■ TEXT BLOCK ■
____
With Sundance Film Festival 2019 in the rearview (all of our coverage here), it’s time to look at the promising films of February. An eclectic selection of major blockbusters, foreign highlights, and American indies, there’s something for everyone this month. See our picks below.

Matinees to See: The Gospel of Eureka (2/8), The Man Who Killed Hitler And Then The Bigfoot (2/8), The Unicorn (2/15), (2/15), How to Train Your Dragon: The Hidden World (2/22), Paddleton (2/22)

15. Alita: Battle Angel (Robert Rodriguez; Feb. 14)

Developed as a James Cameron directing vehicle, he was a bit too consumed with his Avatar sequels to helm Alita: Battle Angel so he stepped down to be a producer and give over the reins to Robert Rodriguez. Despite the first trailers selling more of a generic visual effects-heavy drama, hopefully there is something stranger under the surface in this adaptation of Yukito Kishiro’s work, following a non-human awakening with virtually no memory.

14. Piercing (Nicolas Pesce; Feb. 1)

One either loved or hated his debut The Eyes of My Mother, and now Nicolas Pesce is back with another divisive outing in the psychological thriller Piercing. Starring Mia Wasikowska and Christopher Abbott, Jared Mobarak said in his review,”Pesce lends an anachronistically obscure aesthetic to render the whole a more cartoonish laugh riot than even American Psycho‘s satirical bent could. Its theatricality allows a claustrophobic uncertainty to settle in until we question whether reality is involved at all.”

13. Donnybrook (Tim Sutton; Feb. 15)
____
■ RAW DATA ■

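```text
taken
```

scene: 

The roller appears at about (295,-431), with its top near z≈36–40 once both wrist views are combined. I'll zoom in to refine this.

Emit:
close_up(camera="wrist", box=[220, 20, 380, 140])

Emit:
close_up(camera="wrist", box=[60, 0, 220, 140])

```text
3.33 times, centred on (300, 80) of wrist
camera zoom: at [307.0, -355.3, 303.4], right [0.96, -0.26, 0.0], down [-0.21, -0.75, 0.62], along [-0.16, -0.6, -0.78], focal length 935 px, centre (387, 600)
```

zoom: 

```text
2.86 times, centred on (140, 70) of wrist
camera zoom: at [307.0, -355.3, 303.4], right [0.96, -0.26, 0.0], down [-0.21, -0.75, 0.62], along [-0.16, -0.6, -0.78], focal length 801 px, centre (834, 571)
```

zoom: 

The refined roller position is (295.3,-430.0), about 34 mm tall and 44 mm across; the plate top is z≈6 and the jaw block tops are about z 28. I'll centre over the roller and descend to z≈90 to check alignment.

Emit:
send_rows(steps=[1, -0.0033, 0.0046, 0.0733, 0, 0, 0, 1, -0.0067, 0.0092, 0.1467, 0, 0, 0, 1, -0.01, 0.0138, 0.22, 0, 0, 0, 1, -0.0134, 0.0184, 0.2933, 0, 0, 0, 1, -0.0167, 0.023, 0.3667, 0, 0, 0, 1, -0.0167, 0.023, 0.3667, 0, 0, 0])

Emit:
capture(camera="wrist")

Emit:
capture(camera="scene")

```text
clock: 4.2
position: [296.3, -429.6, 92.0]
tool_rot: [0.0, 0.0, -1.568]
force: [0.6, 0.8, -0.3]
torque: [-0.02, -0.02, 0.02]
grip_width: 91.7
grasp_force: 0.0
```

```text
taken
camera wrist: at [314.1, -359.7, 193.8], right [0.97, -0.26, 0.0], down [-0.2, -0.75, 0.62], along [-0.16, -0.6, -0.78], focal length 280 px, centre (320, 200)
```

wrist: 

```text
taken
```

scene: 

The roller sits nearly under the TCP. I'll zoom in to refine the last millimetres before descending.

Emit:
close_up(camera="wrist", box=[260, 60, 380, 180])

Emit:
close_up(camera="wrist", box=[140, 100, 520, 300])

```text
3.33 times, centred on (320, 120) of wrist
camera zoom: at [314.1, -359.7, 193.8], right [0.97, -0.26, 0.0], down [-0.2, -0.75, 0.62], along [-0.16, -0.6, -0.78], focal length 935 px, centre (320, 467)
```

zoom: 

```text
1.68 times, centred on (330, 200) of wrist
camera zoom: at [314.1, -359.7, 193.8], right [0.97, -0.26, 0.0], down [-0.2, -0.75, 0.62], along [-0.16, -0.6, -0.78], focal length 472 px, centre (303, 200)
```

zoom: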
____
■ PROBLEM TO SOLVE ■
I need one stretch of the text block verbatim, from "With Sundance Film" to "our picks below.".

■ OUTPUT OF THE EXERCISE ■
With Sundance Film Festival 2019 in the rearview (all of our coverage here), it’s time to look at the promising films of February. An eclectic selection of major blockbusters, foreign highlights, and American indies, there’s something for everyone this month. See our picks below.